= Dataset excerpt =
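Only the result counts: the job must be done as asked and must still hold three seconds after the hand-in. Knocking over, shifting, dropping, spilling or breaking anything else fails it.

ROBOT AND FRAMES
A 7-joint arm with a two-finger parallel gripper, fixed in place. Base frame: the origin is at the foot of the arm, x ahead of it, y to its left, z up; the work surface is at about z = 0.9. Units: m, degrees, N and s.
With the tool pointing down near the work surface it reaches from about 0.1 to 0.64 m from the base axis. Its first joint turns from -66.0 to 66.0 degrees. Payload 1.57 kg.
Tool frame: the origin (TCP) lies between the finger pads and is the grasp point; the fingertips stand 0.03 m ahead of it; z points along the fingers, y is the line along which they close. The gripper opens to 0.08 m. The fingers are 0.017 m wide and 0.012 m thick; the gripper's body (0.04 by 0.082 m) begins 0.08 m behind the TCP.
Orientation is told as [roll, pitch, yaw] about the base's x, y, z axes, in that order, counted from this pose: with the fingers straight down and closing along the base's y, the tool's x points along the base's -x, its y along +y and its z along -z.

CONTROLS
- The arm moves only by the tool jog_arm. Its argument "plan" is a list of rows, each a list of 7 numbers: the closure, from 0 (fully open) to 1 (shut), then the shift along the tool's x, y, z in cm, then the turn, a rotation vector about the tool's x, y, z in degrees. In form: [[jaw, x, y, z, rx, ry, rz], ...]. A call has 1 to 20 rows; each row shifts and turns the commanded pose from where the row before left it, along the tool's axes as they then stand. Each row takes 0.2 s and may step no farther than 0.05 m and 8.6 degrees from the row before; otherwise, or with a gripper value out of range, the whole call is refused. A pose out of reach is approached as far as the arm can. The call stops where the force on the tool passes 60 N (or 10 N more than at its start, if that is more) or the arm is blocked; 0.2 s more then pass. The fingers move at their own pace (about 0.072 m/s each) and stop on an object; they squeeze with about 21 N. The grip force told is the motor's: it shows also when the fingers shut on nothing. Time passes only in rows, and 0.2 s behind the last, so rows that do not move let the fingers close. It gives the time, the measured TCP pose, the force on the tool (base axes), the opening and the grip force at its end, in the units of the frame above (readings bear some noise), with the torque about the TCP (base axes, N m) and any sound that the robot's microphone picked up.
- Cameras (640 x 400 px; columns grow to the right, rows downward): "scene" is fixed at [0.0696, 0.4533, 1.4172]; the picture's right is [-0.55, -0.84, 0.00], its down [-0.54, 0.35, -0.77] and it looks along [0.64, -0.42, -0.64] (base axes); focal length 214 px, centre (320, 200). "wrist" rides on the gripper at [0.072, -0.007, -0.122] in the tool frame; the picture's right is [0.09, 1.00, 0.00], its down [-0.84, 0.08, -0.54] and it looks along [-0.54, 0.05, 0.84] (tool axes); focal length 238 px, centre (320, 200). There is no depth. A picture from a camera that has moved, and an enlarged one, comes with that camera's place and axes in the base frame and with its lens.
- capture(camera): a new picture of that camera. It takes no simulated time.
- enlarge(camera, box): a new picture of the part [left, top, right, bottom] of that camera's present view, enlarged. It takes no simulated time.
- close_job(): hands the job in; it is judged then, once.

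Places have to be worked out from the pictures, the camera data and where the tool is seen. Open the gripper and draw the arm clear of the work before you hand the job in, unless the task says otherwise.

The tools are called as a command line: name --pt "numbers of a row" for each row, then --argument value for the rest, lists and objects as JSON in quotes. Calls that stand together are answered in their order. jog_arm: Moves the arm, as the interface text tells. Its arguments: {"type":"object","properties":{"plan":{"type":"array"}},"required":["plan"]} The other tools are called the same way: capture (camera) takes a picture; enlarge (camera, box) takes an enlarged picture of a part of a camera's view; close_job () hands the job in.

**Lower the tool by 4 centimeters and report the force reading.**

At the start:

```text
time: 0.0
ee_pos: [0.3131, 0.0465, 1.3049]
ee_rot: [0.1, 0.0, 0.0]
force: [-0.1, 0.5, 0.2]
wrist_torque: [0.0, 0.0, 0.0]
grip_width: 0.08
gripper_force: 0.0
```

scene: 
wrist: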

= What you will do =
Write the complete data out, exactly as above. The answer is a JSON array that holds each line as a string and skips blank lines.

= Answer to this task =
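[
  "Only the result counts: the job must be done as asked and must still hold three seconds after the hand-in. Knocking over, shifting, dropping, spilling or breaking anything else fails it.",
  "ROBOT AND FRAMES",
  "A 7-joint arm with a two-finger parallel gripper, fixed in place. Base frame: the origin is at the foot of the arm, x ahead of it, y to its left, z up; the work surface is at about z = 0.9. Units: m, degrees, N and s.",
  "With the tool pointing down near the work surface it reaches from about 0.1 to 0.64 m from the base axis. Its first joint turns from -66.0 to 66.0 degrees. Payload 1.57 kg.",
  "Tool frame: the origin (TCP) lies between the finger pads and is the grasp point; the fingertips stand 0.03 m ahead of it; z points along the fingers, y is the line along which they close. The gripper opens to 0.08 m. The fingers are 0.017 m wide and 0.012 m thick; the gripper's body (0.04 by 0.082 m) begins 0.08 m behind the TCP.",
  "Orientation is told as [roll, pitch, yaw] about the base's x, y, z axes, in that order, counted from this pose: with the fingers straight down and closing along the base's y, the tool's x points along the base's -x, its y along +y and its z along -z.",
  "CONTROLS",
  "- The arm moves only by the tool jog_arm. Its argument \"plan\" is a list of rows, each a list of 7 numbers: the closure, from 0 (fully open) to 1 (shut), then the shift along the tool's x, y, z in cm, then the turn, a rotation vector about the tool's x, y, z in degrees. In form: [[jaw, x, y, z, rx, ry, rz], ...]. A call has 1 to 20 rows; each row shifts and turns the commanded pose from where the row before left it, along the tool's axes as they then stand. Each row takes 0.2 s and may step no farther than 0.05 m and 8.6 degrees from the row before; otherwise, or with a gripper value out of range, the whole call is refused. A pose out of reach is approached as far as the arm can. The call stops where the force on the tool passes 60 N (or 10 N more than at its start, if that is more) or the arm is blocked; 0.2 s more then pass. The fingers move at their own pace (about 0.072 m/s each) and stop on an object; they squeeze with about 21 N. The grip force told is the motor's: it shows also when the fingers shut on nothing. Time passes only in rows, and 0.2 s behind the last, so rows that do not move let the fingers close. It gives the time, the measured TCP pose, the force on the tool (base axes), the opening and the grip force at its end, in the units of the frame above (readings bear some noise), with the torque about the TCP (base axes, N m) and any sound that the robot's microphone picked up.",
  "- Cameras (640 x 400 px; columns grow to the right, rows downward): \"scene\" is fixed at [0.0696, 0.4533, 1.4172]; the picture's right is [-0.55, -0.84, 0.00], its down [-0.54, 0.35, -0.77] and it looks along [0.64, -0.42, -0.64] (base axes); focal length 214 px, centre (320, 200). \"wrist\" rides on the gripper at [0.072, -0.007, -0.122] in the tool frame; the picture's right is [0.09, 1.00, 0.00], its down [-0.84, 0.08, -0.54] and it looks along [-0.54, 0.05, 0.84] (tool axes); focal length 238 px, centre (320, 200). There is no depth. A picture from a camera that has moved, and an enlarged one, comes with that camera's place and axes in the base frame and with its lens.",
  "- capture(camera): a new picture of that camera. It takes no simulated time.",
  "- enlarge(camera, box): a new picture of the part [left, top, right, bottom] of that camera's present view, enlarged. It takes no simulated time.",
  "- close_job(): hands the job in; it is judged then, once.",
  "Places have to be worked out from the pictures, the camera data and where the tool is seen. Open the gripper and draw the arm clear of the work before you hand the job in, unless the task says otherwise.",
  "The tools are called as a command line: name --pt \"numbers of a row\" for each row, then --argument value for the rest, lists and objects as JSON in quotes. Calls that stand together are answered in their order. jog_arm: Moves the arm, as the interface text tells. Its arguments: {\"type\":\"object\",\"properties\":{\"plan\":{\"type\":\"array\"}},\"required\":[\"plan\"]} The other tools are called the same way: capture (camera) takes a picture; enlarge (camera, box) takes an enlarged picture of a part of a camera's view; close_job () hands the job in.",
  "**Lower the tool by 4 centimeters and report the force reading.**",
  "At the start:",
  "```text",
  "time: 0.0",
  "ee_pos: [0.3131, 0.0465, 1.3049]",
  "ee_rot: [0.1, 0.0, 0.0]",
  "force: [-0.1, 0.5, 0.2]",
  "wrist_torque: [0.0, 0.0, 0.0]",
  "grip_width: 0.08",
  "gripper_force: 0.0",
  "```",
  "scene: ",
  "wrist:"
]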